Kembali ke definisi awal dari psikologi musik bahwa musik dapat memengaruhi psikologis manusia, menurut saya bunyi maupun suara apapun yang didengarkan sehari-hari bisa saja memengaruhi afektif, kognitif, maupun tingkah laku. Contohnya, beberapa orang memiliki kebiasaan untuk membiarkan televisi menyala sambil mengerjakan hal yang lain. Sebuah penelitian pada tahun 1983 mengonfirmasi bahwa siswa sekolah dasar pada masa itu suka untuk belajar ditemani oleh televisi khususnya jika mendapatkan tugas menulis dan mengerjakan matematika (Patton, Stinard, & Routh, 1983). Penelitian lain yang dilakukan di Polandia menjabarkan bahwa perkantoran di sana biasa mendengarkan radio di tempat kerja, lalu timbul perdebatan apakah suara radio tersebut membantu atau mengganggu pekerjanya dalam berkonsentrasi (Stachyra, 2015). Apalagi biasanya siaran radio berisi beraneka ragam bentuk, mulai dari orang yang bermonolog membacakan berita, berdialog membahas topik terkini, memutarkan musik, termasuk berinteraksi dengan pendengarnya. Dari contoh tersebut, banyak bunyi dan suara yang menemani kita berusaha berkonsentrasi melakukan sesuatu. Saat Anda membaca tulisan ini, saya yakin terdapat suara-suara di sekeliling Anda yang mungkin Anda abaikan agar Anda dapat fokus membaca tulisan ini.

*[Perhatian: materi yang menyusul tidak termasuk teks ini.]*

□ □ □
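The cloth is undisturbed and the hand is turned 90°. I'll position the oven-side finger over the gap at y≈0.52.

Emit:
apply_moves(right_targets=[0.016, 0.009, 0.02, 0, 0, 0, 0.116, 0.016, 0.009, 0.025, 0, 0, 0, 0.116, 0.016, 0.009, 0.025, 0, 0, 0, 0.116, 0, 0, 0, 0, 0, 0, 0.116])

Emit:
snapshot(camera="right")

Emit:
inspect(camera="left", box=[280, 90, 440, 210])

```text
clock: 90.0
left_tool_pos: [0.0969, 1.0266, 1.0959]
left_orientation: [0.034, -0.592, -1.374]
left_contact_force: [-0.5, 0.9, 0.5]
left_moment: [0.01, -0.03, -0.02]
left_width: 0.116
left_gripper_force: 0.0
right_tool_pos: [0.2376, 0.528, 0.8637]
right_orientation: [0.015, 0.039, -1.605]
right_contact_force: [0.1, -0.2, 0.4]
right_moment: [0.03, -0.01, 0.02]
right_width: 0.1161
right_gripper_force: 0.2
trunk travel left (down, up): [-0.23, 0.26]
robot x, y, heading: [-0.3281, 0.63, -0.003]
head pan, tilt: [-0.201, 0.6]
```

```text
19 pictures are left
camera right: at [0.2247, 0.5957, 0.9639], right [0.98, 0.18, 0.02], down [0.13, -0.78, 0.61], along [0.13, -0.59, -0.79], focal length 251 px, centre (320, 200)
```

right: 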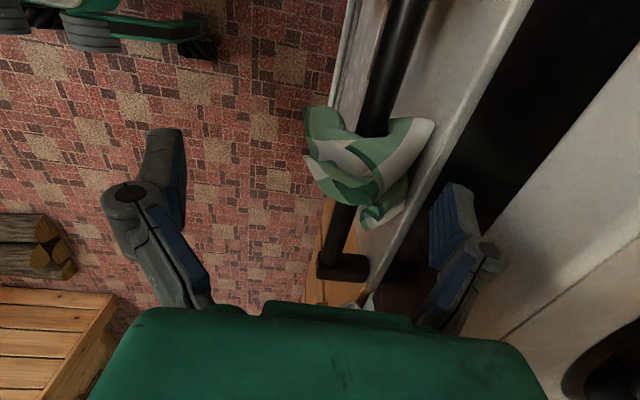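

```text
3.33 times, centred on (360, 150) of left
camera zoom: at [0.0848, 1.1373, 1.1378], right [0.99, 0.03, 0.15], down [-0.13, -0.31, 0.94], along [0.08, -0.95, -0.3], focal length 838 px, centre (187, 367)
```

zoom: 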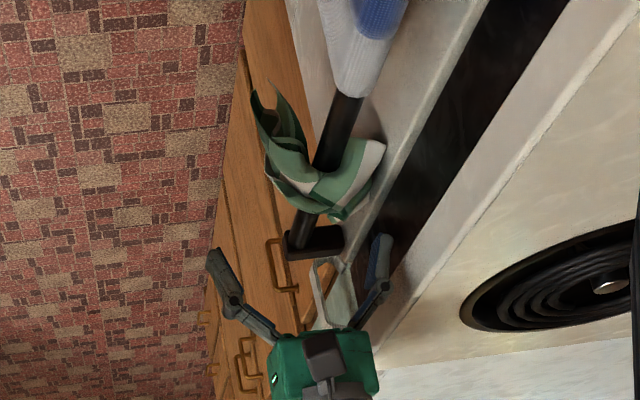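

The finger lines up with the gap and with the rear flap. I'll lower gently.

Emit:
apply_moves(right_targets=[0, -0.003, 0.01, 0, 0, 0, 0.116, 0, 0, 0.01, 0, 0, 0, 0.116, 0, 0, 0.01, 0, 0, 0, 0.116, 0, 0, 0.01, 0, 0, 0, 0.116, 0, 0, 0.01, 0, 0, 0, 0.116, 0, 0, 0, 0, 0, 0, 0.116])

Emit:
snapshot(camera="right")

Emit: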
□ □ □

Bunyi dan suara ini tidak hanya dapat memengaruhi konsentrasi seseorang, tetapi juga emosi seseorang. Ketika berada di rumah sendirian dan terdengar bunyi gaduh dari dalam rumah, seseorang akan merasa takut dan meningkatkan kewaspadaannya karena khawatir ada sesuatu yang berbahaya di dalam rumah. Ketika seseorang menonton film, terdapat latar belakang musik untuk meningkatkan emosi yang dirasakan dari adegan yang sedang ditayangkan. Ketika sedang makan bersama di sebuah restoran dan Anda tidak sengaja menjatuhkan gelas lalu pecah, suara pecahan gelas itu mungkin akan membuat seisi restoran melihat ke arah Anda dan membuat Anda menjadi canggung atau malu. Banyak contoh yang dapat diberikan bagaimana suara yang didengarkan dalam kehidupan sehari-hari ternyata secara sadar atau tidak sadar memengaruhi bagaimana kita berpikir, merasakan sesuatu, dan melakukan suatu tindakan tertentu.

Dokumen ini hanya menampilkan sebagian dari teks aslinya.